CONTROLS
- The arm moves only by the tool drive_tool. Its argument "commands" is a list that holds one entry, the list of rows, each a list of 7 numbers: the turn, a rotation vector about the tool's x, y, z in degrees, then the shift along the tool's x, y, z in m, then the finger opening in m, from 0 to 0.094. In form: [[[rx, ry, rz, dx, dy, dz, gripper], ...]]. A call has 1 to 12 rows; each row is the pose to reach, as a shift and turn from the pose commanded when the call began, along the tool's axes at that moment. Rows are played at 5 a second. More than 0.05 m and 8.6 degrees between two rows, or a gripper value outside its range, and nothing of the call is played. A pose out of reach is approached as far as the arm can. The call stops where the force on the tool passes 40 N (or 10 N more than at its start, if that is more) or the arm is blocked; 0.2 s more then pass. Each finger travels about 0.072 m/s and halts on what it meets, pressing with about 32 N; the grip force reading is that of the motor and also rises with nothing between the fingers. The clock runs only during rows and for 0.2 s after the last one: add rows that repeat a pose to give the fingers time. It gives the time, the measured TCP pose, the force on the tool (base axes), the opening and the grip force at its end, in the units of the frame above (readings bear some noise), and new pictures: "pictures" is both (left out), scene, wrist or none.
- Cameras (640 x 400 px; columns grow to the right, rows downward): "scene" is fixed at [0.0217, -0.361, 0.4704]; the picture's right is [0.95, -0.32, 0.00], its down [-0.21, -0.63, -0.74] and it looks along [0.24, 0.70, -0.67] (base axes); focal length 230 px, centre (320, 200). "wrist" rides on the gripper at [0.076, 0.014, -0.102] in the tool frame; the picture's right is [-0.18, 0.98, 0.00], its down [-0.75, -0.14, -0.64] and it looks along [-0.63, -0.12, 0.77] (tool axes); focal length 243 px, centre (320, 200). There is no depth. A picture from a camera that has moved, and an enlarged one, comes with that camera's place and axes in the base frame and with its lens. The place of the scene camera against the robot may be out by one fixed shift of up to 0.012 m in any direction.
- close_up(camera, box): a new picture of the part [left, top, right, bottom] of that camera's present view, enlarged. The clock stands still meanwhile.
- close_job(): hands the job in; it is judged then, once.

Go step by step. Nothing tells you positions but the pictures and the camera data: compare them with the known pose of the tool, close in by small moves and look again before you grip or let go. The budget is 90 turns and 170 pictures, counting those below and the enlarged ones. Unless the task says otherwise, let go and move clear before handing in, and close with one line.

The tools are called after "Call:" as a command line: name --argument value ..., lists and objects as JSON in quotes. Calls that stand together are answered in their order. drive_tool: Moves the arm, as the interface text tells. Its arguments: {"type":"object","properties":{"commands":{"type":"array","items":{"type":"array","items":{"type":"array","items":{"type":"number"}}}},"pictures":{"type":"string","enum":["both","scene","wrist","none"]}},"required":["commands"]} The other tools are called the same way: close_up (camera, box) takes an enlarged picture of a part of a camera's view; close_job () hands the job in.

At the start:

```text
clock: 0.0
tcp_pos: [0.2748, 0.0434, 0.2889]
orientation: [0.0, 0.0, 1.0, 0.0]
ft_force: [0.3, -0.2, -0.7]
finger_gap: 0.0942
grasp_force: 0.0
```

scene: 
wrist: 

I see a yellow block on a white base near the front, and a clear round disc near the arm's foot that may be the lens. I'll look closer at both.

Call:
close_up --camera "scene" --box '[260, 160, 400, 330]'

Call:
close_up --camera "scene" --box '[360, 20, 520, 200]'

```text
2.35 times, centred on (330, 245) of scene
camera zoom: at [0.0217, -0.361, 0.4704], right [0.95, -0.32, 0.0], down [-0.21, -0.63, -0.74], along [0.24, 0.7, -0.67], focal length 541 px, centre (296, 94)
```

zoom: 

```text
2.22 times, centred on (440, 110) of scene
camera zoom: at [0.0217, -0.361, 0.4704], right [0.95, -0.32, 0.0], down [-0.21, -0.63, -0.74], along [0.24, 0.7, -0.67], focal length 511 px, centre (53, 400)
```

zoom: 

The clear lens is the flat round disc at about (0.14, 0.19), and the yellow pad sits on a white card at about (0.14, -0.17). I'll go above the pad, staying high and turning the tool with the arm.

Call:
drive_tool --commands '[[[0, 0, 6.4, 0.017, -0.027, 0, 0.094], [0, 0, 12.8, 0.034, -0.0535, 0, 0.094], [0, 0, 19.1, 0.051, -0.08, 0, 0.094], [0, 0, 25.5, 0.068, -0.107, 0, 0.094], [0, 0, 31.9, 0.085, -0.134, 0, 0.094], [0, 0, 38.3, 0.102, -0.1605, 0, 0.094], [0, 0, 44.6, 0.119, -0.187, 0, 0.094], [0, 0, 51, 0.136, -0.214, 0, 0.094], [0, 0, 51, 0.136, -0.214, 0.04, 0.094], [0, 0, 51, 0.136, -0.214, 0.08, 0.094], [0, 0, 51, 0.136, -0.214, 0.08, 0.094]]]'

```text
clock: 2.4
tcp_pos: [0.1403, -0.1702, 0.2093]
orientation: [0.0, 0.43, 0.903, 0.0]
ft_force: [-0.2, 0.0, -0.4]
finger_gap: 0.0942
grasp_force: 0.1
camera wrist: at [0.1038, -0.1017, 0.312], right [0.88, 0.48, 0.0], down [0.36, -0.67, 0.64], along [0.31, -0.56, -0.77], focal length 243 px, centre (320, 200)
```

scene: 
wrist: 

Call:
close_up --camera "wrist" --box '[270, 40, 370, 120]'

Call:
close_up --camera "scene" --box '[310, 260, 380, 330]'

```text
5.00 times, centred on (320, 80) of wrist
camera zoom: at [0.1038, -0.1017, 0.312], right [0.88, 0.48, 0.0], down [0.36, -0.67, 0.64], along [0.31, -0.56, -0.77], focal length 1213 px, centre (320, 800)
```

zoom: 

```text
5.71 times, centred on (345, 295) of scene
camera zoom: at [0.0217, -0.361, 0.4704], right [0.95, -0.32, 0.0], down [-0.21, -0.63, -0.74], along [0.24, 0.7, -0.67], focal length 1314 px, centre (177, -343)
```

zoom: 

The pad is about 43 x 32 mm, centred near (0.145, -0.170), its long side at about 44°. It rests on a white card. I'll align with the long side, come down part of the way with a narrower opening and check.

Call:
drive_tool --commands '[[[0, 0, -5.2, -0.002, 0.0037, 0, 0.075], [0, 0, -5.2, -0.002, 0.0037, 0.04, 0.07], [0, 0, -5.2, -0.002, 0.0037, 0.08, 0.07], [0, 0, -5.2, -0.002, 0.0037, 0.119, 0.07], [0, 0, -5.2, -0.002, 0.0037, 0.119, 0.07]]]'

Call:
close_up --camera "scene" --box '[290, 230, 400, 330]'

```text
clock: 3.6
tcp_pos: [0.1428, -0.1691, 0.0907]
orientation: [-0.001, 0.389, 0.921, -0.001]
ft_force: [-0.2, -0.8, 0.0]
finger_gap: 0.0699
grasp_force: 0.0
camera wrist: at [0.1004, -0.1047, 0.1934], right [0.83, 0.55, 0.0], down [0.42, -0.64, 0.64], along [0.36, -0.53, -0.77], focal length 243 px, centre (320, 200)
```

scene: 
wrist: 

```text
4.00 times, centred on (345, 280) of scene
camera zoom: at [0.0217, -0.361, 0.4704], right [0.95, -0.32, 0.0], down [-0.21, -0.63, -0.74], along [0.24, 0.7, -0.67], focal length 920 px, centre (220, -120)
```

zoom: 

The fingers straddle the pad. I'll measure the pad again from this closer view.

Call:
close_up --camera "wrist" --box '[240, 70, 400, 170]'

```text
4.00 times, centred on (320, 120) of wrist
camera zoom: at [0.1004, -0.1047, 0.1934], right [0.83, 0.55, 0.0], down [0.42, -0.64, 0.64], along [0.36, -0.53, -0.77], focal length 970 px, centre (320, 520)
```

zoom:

### INSTRUCTIONS FOR THE TASK:
Return all of the data precisely as it appears.

### REPLY:
CONTROLS
- The arm moves only by the tool drive_tool. Its argument "commands" is a list that holds one entry, the list of rows, each a list of 7 numbers: the turn, a rotation vector about the tool's x, y, z in degrees, then the shift along the tool's x, y, z in m, then the finger opening in m, from 0 to 0.094. In form: [[[rx, ry, rz, dx, dy, dz, gripper], ...]]. A call has 1 to 12 rows; each row is the pose to reach, as a shift and turn from the pose commanded when the call began, along the tool's axes at that moment. Rows are played at 5 a second. More than 0.05 m and 8.6 degrees between two rows, or a gripper value outside its range, and nothing of the call is played. A pose out of reach is approached as far as the arm can. The call stops where the force on the tool passes 40 N (or 10 N more than at its start, if that is more) or the arm is blocked; 0.2 s more then pass. Each finger travels about 0.072 m/s and halts on what it meets, pressing with about 32 N; the grip force reading is that of the motor and also rises with nothing between the fingers. The clock runs only during rows and for 0.2 s after the last one: add rows that repeat a pose to give the fingers time. It gives the time, the measured TCP pose, the force on the tool (base axes), the opening and the grip force at its end, in the units of the frame above (readings bear some noise), and new pictures: "pictures" is both (left out), scene, wrist or none.
- Cameras (640 x 400 px; columns grow to the right, rows downward): "scene" is fixed at [0.0217, -0.361, 0.4704]; the picture's right is [0.95, -0.32, 0.00], its down [-0.21, -0.63, -0.74] and it looks along [0.24, 0.70, -0.67] (base axes); focal length 230 px, centre (320, 200). "wrist" rides on the gripper at [0.076, 0.014, -0.102] in the tool frame; the picture's right is [-0.18, 0.98, 0.00], its down [-0.75, -0.14, -0.64] and it looks along [-0.63, -0.12, 0.77] (tool axes); focal length 243 px, centre (320, 200). There is no depth. A picture from a camera that has moved, and an enlarged one, comes with that camera's place and axes in the base frame and with its lens. The place of the scene camera against the robot may be out by one fixed shift of up to 0.012 m in any direction.
- close_up(camera, box): a new picture of the part [left, top, right, bottom] of that camera's present view, enlarged. The clock stands still meanwhile.
- close_job(): hands the job in; it is judged then, once.

Go step by step. Nothing tells you positions but the pictures and the camera data: compare them with the known pose of the tool, close in by small moves and look again before you grip or let go. The budget is 90 turns and 170 pictures, counting those below and the enlarged ones. Unless the task says otherwise, let go and move clear before handing in, and close with one line.

The tools are called after "Call:" as a command line: name --argument value ..., lists and objects as JSON in quotes. Calls that stand together are answered in their order. drive_tool: Moves the arm, as the interface text tells. Its arguments: {"type":"object","properties":{"commands":{"type":"array","items":{"type":"array","items":{"type":"array","items":{"type":"number"}}}},"pictures":{"type":"string","enum":["both","scene","wrist","none"]}},"required":["commands"]} The other tools are called the same way: close_up (camera, box) takes an enlarged picture of a part of a camera's view; close_job () hands the job in.

At the start:

```text
clock: 0.0
tcp_pos: [0.2748, 0.0434, 0.2889]
orientation: [0.0, 0.0, 1.0, 0.0]
ft_force: [0.3, -0.2, -0.7]
finger_gap: 0.0942
grasp_force: 0.0
```

scene: 
wrist: 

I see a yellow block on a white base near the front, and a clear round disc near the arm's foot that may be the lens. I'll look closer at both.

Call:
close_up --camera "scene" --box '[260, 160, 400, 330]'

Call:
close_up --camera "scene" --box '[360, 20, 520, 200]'

```text
2.35 times, centred on (330, 245) of scene
camera zoom: at [0.0217, -0.361, 0.4704], right [0.95, -0.32, 0.0], down [-0.21, -0.63, -0.74], along [0.24, 0.7, -0.67], focal length 541 px, centre (296, 94)
```

zoom: 

```text
2.22 times, centred on (440, 110) of scene
camera zoom: at [0.0217, -0.361, 0.4704], right [0.95, -0.32, 0.0], down [-0.21, -0.63, -0.74], along [0.24, 0.7, -0.67], focal length 511 px, centre (53, 400)
```

zoom: 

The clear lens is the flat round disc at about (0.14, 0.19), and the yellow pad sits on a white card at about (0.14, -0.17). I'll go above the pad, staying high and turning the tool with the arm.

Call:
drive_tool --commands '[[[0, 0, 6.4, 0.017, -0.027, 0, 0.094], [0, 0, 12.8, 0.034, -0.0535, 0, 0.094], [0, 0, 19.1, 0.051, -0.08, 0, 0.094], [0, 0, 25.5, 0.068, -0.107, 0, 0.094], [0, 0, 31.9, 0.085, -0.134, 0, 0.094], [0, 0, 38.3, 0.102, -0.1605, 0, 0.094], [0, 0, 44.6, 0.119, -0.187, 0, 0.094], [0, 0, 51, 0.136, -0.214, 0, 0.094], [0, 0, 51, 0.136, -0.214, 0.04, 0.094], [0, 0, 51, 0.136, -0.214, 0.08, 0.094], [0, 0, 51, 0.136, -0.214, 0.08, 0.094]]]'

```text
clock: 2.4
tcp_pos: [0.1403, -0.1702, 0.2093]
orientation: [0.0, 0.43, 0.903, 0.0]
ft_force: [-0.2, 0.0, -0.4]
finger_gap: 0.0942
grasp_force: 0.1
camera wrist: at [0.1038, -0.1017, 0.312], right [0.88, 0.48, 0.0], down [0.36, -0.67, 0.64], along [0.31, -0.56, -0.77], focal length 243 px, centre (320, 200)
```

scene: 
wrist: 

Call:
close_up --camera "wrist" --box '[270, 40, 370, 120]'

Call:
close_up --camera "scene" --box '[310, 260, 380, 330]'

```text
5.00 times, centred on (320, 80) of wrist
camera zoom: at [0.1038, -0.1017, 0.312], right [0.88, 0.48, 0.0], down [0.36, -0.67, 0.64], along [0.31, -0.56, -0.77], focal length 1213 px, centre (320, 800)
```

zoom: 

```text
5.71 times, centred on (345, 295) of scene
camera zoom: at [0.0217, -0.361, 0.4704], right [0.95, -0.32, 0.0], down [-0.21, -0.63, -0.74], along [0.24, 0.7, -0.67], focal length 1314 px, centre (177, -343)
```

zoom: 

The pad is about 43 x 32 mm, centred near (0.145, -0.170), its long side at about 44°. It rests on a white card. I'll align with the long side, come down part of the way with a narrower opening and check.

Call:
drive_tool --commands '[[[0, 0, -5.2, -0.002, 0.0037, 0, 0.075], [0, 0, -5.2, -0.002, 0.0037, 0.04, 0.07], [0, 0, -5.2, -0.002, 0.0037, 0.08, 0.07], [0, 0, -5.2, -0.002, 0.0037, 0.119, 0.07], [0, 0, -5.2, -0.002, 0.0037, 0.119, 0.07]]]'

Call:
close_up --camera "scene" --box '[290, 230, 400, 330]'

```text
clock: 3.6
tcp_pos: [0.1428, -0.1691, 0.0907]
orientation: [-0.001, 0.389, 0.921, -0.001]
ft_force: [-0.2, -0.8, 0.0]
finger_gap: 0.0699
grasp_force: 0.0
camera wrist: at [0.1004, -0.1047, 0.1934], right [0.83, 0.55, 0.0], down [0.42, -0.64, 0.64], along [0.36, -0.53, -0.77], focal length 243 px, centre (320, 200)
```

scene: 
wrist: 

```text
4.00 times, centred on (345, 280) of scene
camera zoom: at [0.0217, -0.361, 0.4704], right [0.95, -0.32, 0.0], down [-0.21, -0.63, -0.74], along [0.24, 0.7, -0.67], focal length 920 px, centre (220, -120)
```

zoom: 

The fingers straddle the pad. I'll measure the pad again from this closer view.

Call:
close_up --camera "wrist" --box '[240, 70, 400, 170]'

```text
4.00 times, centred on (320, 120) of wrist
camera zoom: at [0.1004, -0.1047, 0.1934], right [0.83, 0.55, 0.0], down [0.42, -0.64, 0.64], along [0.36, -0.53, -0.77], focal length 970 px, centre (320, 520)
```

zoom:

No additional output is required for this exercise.